* Selected text *
┄┄┄┄┄┄┄┄┄┄┄┄┄┄┄┄┄┄┄┄

田中圭の「折り合いをつけるしかない」名演

© 2022「ハウ」製作委員会 だが、ある日ハウは突然姿を消してしまい、無情にも「ハウによく似た白い大型犬が事故死した」という情報も告げられる。実は偶然のアクシデントが重なり、本物のハウは青森まで運ばれてしまっていたのだ。ハウは青森から横浜、実に798キロにおよぶ道のりを目指すことになる。  重要なのは「ハウは生きている」という事実を主人公が「知らない」ことだろう。愛犬を失った彼は、結婚間近の恋人に捨てられた時よりもさらに絶望しているので、観客は「ハウはあなたのためにがんばって旅をしているんだよ!」と、その「もどかしい」気持ちも含めて、ハウおよび主人公を心から応援できるようになっているのだから。  その田中圭の演技がまた素晴らしい。いつまでも死んだ(と思い込んでいる)犬にしがみつくわけにはいけないと心の中ではわかっているが、簡単に吹っ切れるわけがない。職場でデリカシーに欠けた言葉をかけられたり、SNSで応援の声をもらったりもしているが、最終的には自分の中で折り合いをつけるしかない。そうした沈んだまま揺れている感情の機微も、田中圭は悲しみと苦しみを主体とした、微細な表情の変化によって表現していたのだ。

┄┄┄┄┄┄┄┄┄┄┄┄┄┄┄┄┄┄┄┄

* Source material *

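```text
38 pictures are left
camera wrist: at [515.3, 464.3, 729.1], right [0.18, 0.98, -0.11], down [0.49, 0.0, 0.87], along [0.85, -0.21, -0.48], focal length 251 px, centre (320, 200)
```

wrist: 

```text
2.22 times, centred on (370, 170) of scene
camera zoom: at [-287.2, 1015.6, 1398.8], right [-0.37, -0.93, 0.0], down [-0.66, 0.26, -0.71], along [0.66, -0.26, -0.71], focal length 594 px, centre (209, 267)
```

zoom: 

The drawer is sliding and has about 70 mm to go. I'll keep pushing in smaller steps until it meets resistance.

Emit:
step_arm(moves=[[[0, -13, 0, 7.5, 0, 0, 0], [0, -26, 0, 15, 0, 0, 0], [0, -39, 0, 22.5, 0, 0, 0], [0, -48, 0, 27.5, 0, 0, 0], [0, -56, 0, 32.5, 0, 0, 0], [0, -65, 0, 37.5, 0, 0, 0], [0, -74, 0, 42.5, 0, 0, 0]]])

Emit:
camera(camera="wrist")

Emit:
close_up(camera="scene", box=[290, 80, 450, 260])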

┄┄┄┄┄┄┄┄┄┄┄┄┄┄┄┄┄┄┄┄

Pick up the selected text at the point where it stops and go on.

* Task result *
意外にシビアな「ツラい現実」が描かれるエピソード

© 2022「ハウ」製作委員会 そして、物語のメインに置かれているのは、ハウが長い旅の途中で出会う人々との交流のエピソード。そこには、東北大震災後に根強く残る問題、過疎化した地方都市のシャッター商店街、さらにはDV被害など、さまざまな社会問題も背景とした、切実な悩みが描かれている。  メインビジュアルのほんわかした印象と異なり、それぞれのエピソードが意外にシビアであり、時にははっきりと暴力も描かれることに賛否両論はあるかもしれない。だが、その「ツラい現実」をはっきりと描くことこそが、この『ハウ』でもっとも重要なことだとも言える。  人はどうしてもツラい現実に直面する、だけど、人のかけがえのないパートナーにもなり得る犬(あるいは誰かの行動)は、そのツラい現実にいる人を癒すことができるし、時には前向きな気持ちを後押ししてくれるかもしれない。それぞれのエピソードでのハウの行動は、普遍的な「現実にあり得る人生のきっかけ」だと思わせてくれるのだ。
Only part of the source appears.